Adaptive DDF Algorithm for SINS/GPS Integration System
Wei Gao, Jingchun Li, Ya Zhang, Zicheng Wang, Harbin Institute of Technology, China
Location: Big Sur
The integration of SINS and GPS are widely used for positioning and attitude determination applications. The Kalman filter is the most common method for the state estimation of the SINS/GPS integration system if the integration navigation system is a linear system. However, the error equation of SINS may be nonlinear in some situations, such as the initial alignment process with large misalignment angle, in which the nonlinear filter should be used to improve the navigation accuracy of the nonlinear SINS/GPS integration system. Generally, the extended Kalman filer (EKF) is the common employed nonlinear filter. But the complicated derivate operations and the higher-order truncation errors have greatly limited the applications of EKF for the nonlinear estimation.
To solve the nonlinear estimation problem, furthermore, a nonlinear filter called divided difference filter (DDF) is employed in this paper for the SINS/GPS integration system.
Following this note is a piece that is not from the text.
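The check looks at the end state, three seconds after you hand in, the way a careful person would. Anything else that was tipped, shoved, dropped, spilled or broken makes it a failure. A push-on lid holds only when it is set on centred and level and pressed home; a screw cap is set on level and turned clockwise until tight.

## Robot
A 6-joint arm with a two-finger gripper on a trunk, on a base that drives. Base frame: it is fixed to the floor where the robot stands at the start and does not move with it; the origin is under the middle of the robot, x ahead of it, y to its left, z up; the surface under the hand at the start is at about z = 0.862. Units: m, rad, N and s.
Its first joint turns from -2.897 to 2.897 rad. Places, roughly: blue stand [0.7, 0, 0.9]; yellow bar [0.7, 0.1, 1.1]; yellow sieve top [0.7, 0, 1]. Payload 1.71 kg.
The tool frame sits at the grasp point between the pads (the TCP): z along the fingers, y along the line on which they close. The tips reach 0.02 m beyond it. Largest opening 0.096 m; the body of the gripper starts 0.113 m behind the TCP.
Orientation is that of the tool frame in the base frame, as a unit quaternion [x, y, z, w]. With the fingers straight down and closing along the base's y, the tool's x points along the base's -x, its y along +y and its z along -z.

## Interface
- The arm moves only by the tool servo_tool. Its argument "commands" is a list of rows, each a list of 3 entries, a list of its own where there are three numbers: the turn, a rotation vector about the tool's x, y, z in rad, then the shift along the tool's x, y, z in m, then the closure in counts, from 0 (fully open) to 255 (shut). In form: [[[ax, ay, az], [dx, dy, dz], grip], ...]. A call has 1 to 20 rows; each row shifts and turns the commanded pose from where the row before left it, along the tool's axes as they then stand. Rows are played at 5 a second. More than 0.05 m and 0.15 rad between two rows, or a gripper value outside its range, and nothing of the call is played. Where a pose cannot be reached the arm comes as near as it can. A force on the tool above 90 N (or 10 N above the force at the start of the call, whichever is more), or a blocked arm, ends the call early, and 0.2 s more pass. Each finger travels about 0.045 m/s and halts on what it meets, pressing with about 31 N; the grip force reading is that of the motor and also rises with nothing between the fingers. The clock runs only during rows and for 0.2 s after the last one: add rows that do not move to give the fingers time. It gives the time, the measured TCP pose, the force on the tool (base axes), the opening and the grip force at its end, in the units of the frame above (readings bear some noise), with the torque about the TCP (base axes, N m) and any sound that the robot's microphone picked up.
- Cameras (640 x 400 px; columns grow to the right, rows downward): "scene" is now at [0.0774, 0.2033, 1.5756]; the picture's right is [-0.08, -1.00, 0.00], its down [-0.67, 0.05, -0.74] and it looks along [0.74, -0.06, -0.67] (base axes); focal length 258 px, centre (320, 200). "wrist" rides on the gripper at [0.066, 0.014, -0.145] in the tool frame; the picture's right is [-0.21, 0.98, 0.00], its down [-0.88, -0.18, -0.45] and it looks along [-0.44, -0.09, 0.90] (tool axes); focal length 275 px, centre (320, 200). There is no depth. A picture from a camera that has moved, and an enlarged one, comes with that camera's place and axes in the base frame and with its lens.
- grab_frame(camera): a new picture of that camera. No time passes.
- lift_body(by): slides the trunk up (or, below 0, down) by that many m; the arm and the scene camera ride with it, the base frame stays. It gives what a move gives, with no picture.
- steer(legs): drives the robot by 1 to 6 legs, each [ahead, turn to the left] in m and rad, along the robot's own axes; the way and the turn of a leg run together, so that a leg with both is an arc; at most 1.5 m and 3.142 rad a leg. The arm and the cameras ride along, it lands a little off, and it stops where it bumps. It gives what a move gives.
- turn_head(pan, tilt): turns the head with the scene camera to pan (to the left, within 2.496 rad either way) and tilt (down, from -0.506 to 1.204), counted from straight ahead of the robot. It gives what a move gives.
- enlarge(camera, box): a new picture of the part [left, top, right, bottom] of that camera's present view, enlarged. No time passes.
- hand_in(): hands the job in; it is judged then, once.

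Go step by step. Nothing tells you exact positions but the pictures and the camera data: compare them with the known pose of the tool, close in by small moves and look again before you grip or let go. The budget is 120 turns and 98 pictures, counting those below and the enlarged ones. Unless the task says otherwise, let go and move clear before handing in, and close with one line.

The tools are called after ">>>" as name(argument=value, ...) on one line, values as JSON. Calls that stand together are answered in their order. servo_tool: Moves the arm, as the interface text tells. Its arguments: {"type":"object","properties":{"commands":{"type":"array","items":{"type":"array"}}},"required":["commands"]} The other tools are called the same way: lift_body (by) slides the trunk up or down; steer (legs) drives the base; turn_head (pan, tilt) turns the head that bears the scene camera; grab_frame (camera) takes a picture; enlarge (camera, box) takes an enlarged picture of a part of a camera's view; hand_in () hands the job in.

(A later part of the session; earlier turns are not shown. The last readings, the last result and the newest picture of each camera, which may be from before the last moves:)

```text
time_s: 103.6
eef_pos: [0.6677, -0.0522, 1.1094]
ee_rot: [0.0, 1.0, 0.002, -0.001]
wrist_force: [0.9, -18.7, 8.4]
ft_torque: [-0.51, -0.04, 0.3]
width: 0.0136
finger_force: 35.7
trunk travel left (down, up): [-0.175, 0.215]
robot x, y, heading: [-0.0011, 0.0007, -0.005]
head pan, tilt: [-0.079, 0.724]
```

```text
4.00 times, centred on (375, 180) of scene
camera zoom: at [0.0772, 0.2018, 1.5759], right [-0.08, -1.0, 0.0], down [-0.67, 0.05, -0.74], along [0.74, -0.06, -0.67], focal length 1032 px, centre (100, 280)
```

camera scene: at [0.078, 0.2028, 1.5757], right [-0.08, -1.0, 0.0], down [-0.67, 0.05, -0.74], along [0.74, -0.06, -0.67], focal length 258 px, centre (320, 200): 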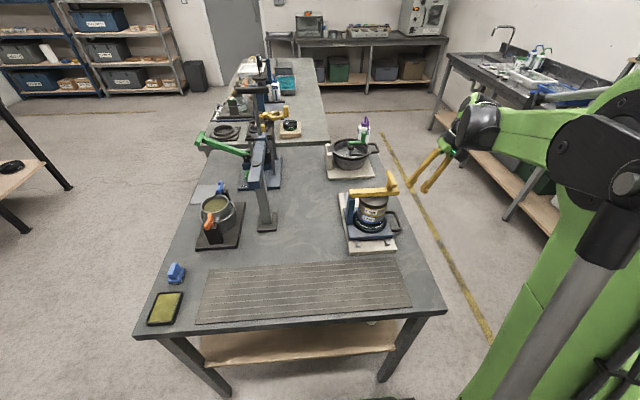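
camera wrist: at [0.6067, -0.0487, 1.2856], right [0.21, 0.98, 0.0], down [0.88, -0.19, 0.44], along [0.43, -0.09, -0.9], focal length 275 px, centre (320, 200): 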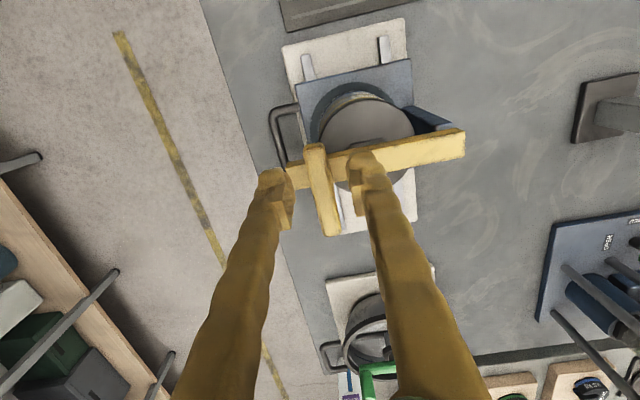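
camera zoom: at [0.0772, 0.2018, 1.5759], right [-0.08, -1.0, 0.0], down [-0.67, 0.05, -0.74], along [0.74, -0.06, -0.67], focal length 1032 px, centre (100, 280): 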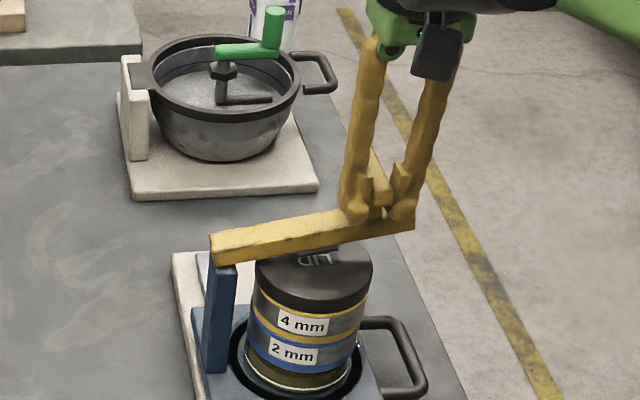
Specially, the DDF algorithm adopts a polynomial approximation of the nonlinear transformation called divided difference transformation (DDT) to obtain the means and covariances of the filter. Besides, the application of DDT makes DDF algorithm suitable to various kinds of state estimation of dynamic systems, without the derivate operations and the limitations on the continuous differentiability of the system model. The estimation result of the DDF algorithm can be the second-order Taylor approximation and even close to a higher-order Taylor approximation with a sensible choice of interval length.
However, the performance of the DDF algorithm highly depends on the correct model parameters and noise covariances. The fixed covariance parameters of the process and measurement noise in the filter are determinant for the estimation accuracy, as these noise covariances affect the weight between the estimated value and new measurements from GPS. Generally, in practical SINS/GPS integration system, the actual noise statistics are also hard to obtain for lack of a priori information. Moreover, the statistics of the measurement noise may change with the environment as GPS signals are easily to be disturbed by electromagnetic interferences, maneuvers and other factors. All of them will bring in measurement noise uncertainty for the state estimation, and degrade the performance of the DDF algorithm.
For the estimation problems of measurement noise uncertainty, several adaptive Kalman filtering algorithms have been investigated over the recent decades. In general, these adaptive filtering algorithms can be broadly classified into four categories: Bayesian, maximum likelihood method, innovation correlation method and innovation covariance matching (ICM) method. Particularly, the basic idea behind the ICM method is to make the theoretical innovation covariance consistent with the actual covariance, diminishing their deviations. Therefore, an adaptive DDF algorithm based on the ICM method is proposed to solve the estimation problem of measurement noise uncertainty in the nonlinear SINS/GPS system.
Firstly, as measurement model is linear in SINS/GPS integration system, an improved nonlinear DDF algorithm is derived in the structure of Gaussian filter. Secondly, because of the measurement noise uncertainty, the theoretical innovation covariance, which is computed from the filter with initial fixed measurement noise covariance, can not reflect the actual changes of the SINS/GPS system. In order to diminish these deviations, based on the idea of the ICM method, a scaling factor is calculated to correct the covariance of the measurement noise in real time. Moreover, to verify the performance of the proposed adaptive DDF algorithm, simulations in the SINS/GPS integration system with time-varying measurement noise are implemented. The results demonstrate that the proposed adaptive DDF algorithm significantly improves the positioning and attitude accuracy of the SINS/GPS integration system under the time-varying GPS measurement noise.